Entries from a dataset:
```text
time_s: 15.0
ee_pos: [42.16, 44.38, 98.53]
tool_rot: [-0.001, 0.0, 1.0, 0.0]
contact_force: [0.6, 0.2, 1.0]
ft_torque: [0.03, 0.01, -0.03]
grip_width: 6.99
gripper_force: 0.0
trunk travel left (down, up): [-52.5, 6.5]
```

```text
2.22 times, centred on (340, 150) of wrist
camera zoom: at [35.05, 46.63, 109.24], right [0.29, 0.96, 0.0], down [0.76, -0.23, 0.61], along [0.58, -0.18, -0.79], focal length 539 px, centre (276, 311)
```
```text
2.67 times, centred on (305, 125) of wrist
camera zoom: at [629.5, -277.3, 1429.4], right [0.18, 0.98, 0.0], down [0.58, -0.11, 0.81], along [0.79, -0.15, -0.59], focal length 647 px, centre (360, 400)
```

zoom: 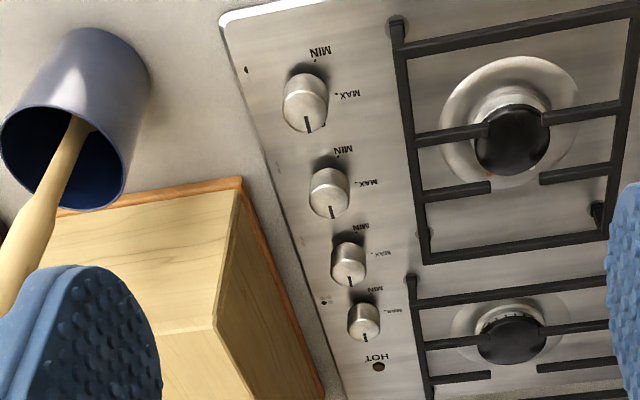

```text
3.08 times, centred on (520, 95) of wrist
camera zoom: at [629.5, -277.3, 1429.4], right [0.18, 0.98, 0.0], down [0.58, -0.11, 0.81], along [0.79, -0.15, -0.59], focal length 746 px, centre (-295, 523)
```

## [Challenge]
Without the pictures, write out all of the material exactly.

## [Solution to this task]
```text
time_s: 15.0
ee_pos: [42.16, 44.38, 98.53]
tool_rot: [-0.001, 0.0, 1.0, 0.0]
contact_force: [0.6, 0.2, 1.0]
ft_torque: [0.03, 0.01, -0.03]
grip_width: 6.99
gripper_force: 0.0
trunk travel left (down, up): [-52.5, 6.5]
```

```text
2.22 times, centred on (340, 150) of wrist
camera zoom: at [35.05, 46.63, 109.24], right [0.29, 0.96, 0.0], down [0.76, -0.23, 0.61], along [0.58, -0.18, -0.79], focal length 539 px, centre (276, 311)
```
```text
2.67 times, centred on (305, 125) of wrist
camera zoom: at [629.5, -277.3, 1429.4], right [0.18, 0.98, 0.0], down [0.58, -0.11, 0.81], along [0.79, -0.15, -0.59], focal length 647 px, centre (360, 400)
```

zoom: 

```text
3.08 times, centred on (520, 95) of wrist
camera zoom: at [629.5, -277.3, 1429.4], right [0.18, 0.98, 0.0], down [0.58, -0.11, 0.81], along [0.79, -0.15, -0.59], focal length 746 px, centre (-295, 523)
```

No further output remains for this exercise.